Elucubrações sobre a natureza da moeda IV, por Luiz Alberto Melchert

Os modelos microeconômicos tendem a tratar produtos como simplesmente produtos. A escola neoliberal trouxe considerável avanço à microeconomia.

Elucubrações sobre a natureza da moeda IV

por Luiz Alberto Melchert de Carvalho e Silva

Enquanto Adam Smith considerava que a riqueza poderia ser medida pelo montante de trabalho que se poderia arregimentar e controlar, concomitantemente, no Brasil-Colônia dizia-se que a riqueza se media pelo número de escravos que um donatário poderia comprar e manter. Em essência, era a mesma ideia. A diferença é que o capitalismo baseia-se no trabalho assalariado que permite que os valores se destinem a remunerar capital e trabalho. Enquanto isso, no Brasil colonial posto que a terra pertencia ao rei e o que estivesse sobre ela ao concessionário de sua posse e uso, essa distinção não seria possível. Isso mostra que a economia como ciência nasceu desrespeitando o princípio da universalidade que norteia o entendimento dos fenômenos.
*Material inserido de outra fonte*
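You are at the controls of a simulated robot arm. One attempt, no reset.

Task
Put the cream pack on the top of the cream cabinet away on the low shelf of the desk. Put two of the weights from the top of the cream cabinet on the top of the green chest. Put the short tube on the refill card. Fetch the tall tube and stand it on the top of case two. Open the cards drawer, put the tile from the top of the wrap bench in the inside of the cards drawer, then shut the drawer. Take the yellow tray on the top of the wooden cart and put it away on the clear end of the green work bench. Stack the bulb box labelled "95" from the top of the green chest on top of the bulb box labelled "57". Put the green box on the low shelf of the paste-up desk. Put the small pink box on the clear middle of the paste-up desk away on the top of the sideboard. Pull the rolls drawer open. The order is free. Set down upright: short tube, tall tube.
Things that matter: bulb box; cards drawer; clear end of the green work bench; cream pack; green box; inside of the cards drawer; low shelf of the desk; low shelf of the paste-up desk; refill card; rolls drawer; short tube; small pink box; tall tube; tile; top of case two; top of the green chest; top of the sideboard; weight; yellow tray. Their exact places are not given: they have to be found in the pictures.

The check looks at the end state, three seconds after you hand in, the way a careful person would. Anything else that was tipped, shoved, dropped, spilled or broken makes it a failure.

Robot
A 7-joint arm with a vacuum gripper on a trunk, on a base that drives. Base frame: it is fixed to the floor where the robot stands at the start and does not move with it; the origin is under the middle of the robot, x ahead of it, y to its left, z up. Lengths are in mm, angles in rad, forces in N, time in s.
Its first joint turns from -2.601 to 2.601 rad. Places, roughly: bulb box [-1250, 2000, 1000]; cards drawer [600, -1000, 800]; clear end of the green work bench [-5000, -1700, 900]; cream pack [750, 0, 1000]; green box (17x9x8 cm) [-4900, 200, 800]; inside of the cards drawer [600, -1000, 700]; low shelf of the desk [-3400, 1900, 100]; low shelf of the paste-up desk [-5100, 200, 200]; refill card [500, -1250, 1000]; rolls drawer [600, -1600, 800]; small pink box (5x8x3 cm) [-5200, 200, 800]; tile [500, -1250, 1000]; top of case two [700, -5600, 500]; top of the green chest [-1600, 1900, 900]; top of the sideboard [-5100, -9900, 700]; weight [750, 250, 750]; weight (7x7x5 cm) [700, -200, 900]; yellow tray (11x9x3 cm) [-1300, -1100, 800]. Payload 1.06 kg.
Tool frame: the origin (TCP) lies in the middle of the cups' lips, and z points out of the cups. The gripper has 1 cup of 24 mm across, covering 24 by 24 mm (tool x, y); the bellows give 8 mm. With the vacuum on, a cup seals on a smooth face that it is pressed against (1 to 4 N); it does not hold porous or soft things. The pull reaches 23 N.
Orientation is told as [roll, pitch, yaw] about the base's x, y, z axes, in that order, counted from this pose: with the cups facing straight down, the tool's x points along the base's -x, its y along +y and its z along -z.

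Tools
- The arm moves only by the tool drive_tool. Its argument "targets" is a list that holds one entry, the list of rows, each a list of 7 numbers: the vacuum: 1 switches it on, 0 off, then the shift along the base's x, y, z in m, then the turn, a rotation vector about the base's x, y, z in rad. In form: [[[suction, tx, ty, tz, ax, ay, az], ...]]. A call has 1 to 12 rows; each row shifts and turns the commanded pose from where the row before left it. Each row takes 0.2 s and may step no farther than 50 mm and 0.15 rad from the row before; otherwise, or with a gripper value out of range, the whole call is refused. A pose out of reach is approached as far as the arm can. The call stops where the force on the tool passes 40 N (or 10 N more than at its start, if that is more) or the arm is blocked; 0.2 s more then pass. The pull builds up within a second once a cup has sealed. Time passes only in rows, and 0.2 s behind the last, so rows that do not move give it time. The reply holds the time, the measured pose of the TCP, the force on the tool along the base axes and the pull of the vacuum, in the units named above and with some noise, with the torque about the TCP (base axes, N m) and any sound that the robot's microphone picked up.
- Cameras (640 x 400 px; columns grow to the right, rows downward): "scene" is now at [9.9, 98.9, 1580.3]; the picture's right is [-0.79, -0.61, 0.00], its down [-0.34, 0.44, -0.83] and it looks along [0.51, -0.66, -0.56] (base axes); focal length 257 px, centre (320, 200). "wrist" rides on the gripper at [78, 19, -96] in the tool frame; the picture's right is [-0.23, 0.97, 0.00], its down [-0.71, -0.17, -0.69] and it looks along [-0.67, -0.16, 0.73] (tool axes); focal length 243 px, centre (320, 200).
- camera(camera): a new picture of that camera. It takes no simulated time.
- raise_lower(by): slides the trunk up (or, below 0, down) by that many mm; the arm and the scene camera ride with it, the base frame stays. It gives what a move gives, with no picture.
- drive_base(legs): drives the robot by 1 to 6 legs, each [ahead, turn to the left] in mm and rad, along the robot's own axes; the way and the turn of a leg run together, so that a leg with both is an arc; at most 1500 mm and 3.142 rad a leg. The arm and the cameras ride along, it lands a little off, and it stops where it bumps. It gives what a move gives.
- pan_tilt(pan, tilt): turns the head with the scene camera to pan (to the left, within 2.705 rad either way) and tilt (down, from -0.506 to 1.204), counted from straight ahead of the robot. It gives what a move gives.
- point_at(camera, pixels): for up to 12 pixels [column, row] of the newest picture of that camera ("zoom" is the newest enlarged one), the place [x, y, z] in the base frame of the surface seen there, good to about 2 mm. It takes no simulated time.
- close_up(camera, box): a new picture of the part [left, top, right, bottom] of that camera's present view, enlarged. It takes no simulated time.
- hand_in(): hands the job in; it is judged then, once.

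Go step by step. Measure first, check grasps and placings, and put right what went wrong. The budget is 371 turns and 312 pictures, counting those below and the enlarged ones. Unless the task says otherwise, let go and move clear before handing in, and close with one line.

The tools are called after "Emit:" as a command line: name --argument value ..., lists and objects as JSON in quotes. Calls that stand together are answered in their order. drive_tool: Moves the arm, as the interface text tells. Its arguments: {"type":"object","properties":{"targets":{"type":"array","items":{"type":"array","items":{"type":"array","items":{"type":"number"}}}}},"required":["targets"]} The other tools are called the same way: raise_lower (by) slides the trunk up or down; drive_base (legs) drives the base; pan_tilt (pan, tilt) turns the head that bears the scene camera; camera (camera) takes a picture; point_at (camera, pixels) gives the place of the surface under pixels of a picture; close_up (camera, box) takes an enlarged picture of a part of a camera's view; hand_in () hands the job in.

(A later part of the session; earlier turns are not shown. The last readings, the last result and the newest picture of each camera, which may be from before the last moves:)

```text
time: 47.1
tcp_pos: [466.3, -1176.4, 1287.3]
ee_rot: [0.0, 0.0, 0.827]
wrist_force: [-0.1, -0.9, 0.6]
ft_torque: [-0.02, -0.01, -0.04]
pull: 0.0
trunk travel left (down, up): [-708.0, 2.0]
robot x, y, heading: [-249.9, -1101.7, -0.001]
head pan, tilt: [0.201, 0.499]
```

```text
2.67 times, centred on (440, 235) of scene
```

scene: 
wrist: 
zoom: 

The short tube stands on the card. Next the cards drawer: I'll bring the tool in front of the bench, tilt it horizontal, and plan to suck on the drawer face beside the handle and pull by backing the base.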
Supondo que um senhor de engenho nunca tenha ouvido falar em Adam Smith e, mesmo assim, entendia como riqueza a capacidade de executar trabalho produtivo, a riqueza como fenômeno foi observada, porém, não entendida cientificamente. É que capital e trabalho são indissociáveis, por mais que a automação se alastre pela atividade humana. Ora, se os fatores de produção são indissociáveis, sua remuneração se confunde de alguma forma. Ao contrário da máxima que nos é impingida nas escolas de economia, é temerário afirmar que trabalhadores ganham salários e empresários auferem lucros que, por sua vez, são o prêmio pela assunção do risco a que seu capital tenha sido submetido.

O capital, enquanto dinheiro, via juros, pode-se remunerar mesmo que não se preste à produção. Isso faz pensar que a remuneração do capital, independentemente de como obtida, seja o prêmio pela assunção de algum tipo de risco. Se há uma dissociação possível é da remuneração produtiva x remuneração não produtiva do capital. Teoricamente, a remuneração não produtiva é equivalente aos juros pagos em dado período, deduzindo-se a somatória dos lucros obtida na mesma economia, no mesmo recorte temporal. É que, em sendo o lucro a remuneração do capital produtivo e que, para medi-lo deduzam-se os juros pagos pelas atividades produtivas, o excedente em juros há de corresponder ao capital não produtivo.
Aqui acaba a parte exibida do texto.